In a scene in which Tommy and Kathy track down their old teachers he manages to convey a mixture of innocence, optimism and despair that’s genuinely poignant in a film that’s usually content to be maudlin.
In the lead role, Carey Mulligan wanders through events like a ghost, providing an occasional voice over to stress what little plot there is. In a film characterised by bovine passivity, Kathy is particularly inert. Her expression hardly ever deviates from one of detached wretchedness. Despite always enjoying the best luck of the three friends, she remains the most steadfastly gloomy. Theirs is a toxic relationship, with Kathy bringing out the others’ worst tendencies towards despondency. To match the tone of existential despair the film is shot in a soupy mélange of grubby greens and blues, favouring wintry countryside settings and endless grey skies. It’s a drab look that, coupled with the 1970s & 1980s settings, evokes those disturbing public information videos that used to be shown in schools about the perils of playing on railway lines.

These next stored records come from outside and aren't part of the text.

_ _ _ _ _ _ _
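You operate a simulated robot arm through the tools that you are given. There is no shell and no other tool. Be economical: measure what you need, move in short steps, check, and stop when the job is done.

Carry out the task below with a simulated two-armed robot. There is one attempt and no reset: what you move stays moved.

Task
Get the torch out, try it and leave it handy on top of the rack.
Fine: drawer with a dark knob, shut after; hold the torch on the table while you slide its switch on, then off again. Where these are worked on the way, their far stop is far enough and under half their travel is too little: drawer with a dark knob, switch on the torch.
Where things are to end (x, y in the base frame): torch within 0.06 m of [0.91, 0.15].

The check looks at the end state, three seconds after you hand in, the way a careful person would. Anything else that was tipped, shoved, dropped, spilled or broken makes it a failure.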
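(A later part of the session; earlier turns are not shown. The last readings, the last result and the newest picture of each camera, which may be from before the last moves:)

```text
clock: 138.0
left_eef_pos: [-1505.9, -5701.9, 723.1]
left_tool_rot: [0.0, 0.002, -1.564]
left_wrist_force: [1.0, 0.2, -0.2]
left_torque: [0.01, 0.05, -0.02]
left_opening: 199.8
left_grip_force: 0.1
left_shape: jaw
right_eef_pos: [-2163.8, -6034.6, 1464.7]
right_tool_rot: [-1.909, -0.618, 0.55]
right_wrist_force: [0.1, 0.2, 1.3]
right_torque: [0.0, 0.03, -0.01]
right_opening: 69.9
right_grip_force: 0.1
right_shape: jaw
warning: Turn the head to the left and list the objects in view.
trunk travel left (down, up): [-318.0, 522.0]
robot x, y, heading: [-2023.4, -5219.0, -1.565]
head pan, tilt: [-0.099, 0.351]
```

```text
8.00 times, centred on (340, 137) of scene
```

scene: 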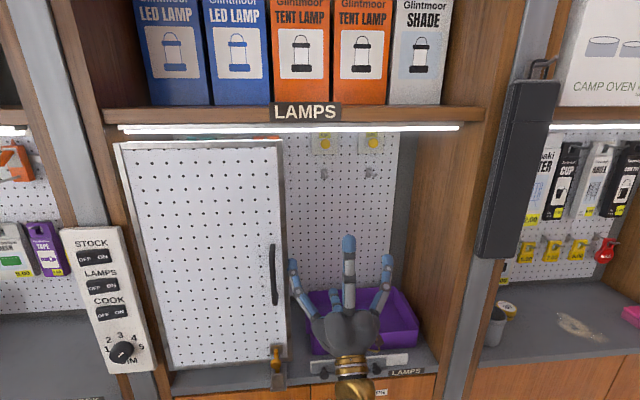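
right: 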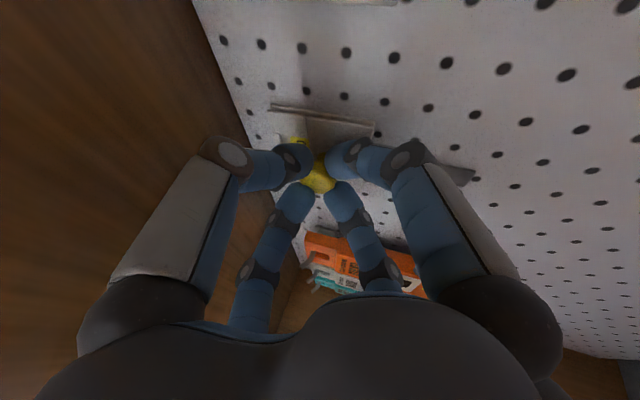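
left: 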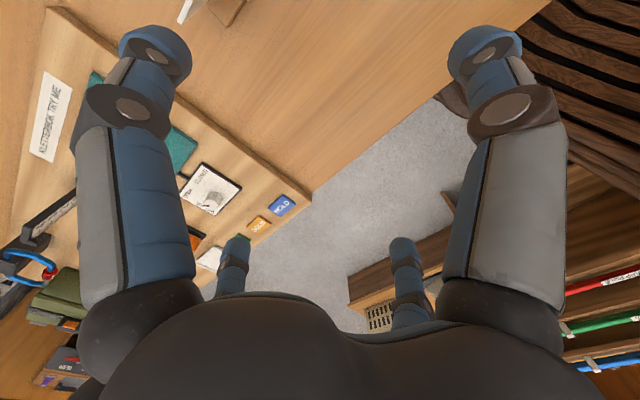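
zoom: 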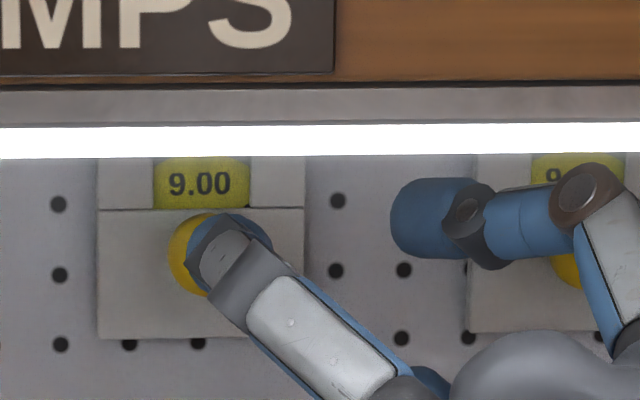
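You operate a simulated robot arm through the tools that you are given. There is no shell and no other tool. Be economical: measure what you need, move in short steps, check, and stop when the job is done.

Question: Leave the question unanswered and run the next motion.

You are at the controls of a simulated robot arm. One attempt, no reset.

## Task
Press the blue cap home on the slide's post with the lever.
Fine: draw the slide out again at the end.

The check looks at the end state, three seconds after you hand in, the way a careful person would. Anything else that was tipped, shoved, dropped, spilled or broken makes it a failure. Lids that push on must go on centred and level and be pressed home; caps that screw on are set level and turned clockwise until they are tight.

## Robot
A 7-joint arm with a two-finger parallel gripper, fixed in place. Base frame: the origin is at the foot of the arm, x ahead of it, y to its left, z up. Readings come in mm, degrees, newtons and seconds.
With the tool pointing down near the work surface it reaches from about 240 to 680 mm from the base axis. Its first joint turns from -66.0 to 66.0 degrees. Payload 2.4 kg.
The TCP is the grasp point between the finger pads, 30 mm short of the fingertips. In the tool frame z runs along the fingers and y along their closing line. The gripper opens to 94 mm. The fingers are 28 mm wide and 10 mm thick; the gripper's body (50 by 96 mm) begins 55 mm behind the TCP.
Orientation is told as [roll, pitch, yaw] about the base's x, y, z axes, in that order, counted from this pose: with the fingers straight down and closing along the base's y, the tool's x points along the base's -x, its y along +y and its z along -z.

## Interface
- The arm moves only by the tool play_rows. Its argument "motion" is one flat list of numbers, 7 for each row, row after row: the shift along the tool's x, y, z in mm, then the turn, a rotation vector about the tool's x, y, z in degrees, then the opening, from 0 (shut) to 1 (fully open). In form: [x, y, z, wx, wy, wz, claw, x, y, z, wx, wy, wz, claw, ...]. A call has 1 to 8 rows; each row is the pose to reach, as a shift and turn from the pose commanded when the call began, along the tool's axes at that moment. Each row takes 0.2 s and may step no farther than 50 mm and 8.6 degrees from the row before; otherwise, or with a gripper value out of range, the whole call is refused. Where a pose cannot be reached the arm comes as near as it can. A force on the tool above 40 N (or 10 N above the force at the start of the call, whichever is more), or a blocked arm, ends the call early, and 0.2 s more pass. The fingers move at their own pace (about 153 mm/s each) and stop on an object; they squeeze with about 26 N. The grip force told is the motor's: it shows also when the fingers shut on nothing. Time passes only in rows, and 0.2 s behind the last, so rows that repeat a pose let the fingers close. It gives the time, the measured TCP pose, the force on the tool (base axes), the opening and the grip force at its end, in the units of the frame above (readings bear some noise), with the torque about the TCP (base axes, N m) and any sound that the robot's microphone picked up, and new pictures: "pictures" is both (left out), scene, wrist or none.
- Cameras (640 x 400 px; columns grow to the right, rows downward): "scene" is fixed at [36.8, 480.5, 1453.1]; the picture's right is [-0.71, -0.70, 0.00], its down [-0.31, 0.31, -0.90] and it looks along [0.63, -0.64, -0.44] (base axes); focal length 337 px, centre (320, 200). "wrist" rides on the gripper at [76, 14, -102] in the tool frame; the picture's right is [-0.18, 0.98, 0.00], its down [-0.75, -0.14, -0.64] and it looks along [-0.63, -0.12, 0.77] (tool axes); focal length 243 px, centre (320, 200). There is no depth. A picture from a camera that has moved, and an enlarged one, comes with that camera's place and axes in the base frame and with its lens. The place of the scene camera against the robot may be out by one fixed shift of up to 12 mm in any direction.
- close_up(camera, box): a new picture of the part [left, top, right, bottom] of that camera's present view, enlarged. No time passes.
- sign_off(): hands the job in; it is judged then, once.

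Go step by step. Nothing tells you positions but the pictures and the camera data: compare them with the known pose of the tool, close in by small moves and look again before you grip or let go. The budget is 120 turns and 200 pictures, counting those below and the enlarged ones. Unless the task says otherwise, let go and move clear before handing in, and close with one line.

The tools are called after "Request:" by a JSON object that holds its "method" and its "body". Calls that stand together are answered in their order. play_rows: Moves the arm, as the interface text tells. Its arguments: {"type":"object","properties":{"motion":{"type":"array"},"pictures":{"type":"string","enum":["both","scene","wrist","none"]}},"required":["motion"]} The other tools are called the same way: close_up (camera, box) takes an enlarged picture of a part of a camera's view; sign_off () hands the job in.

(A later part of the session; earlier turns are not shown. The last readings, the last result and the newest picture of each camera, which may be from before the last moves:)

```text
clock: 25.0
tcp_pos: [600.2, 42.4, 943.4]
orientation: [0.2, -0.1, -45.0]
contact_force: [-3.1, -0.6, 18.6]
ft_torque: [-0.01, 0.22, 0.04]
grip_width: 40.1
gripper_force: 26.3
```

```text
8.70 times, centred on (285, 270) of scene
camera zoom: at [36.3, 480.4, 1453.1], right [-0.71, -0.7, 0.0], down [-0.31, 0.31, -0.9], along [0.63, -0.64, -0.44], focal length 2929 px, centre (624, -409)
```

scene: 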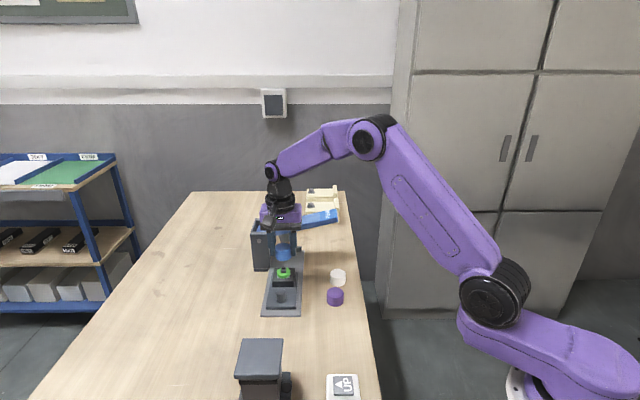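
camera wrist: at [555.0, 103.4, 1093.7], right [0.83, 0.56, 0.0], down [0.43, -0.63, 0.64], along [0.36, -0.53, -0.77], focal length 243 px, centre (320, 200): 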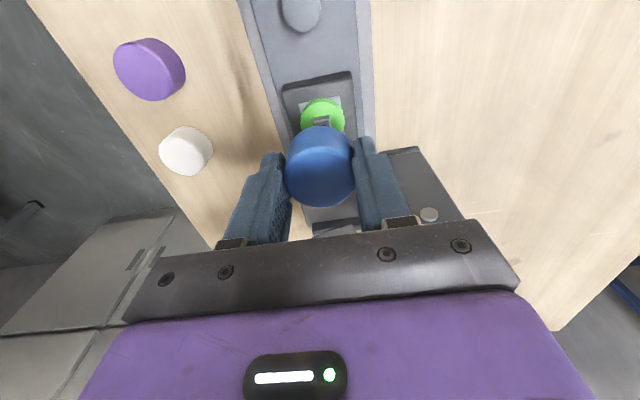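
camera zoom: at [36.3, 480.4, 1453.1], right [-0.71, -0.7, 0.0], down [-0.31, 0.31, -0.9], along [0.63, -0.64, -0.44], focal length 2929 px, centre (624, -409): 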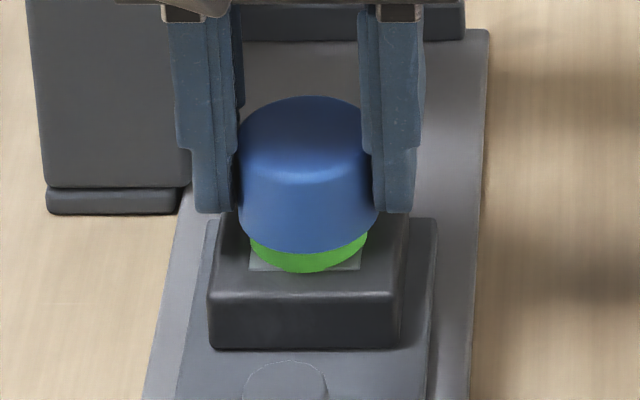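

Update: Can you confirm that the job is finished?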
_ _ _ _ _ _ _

Like those films, Never Let Me Go is queasy, but empty It paints itself as somehow allegorical, and touches listlessly on themes of love and sex and loss, without ever bothering to explore them. There are a few final words from Kathy about how we all waste our lives, but it’s an arbitrary afterthought thrown in to justify what is, essentially, a middlebrow example of the pornography of suffering, engineered primarily to satisfy the morbid curiosity of people who would never dream of watching one of those Channel 5 documentaries about the terminally ill.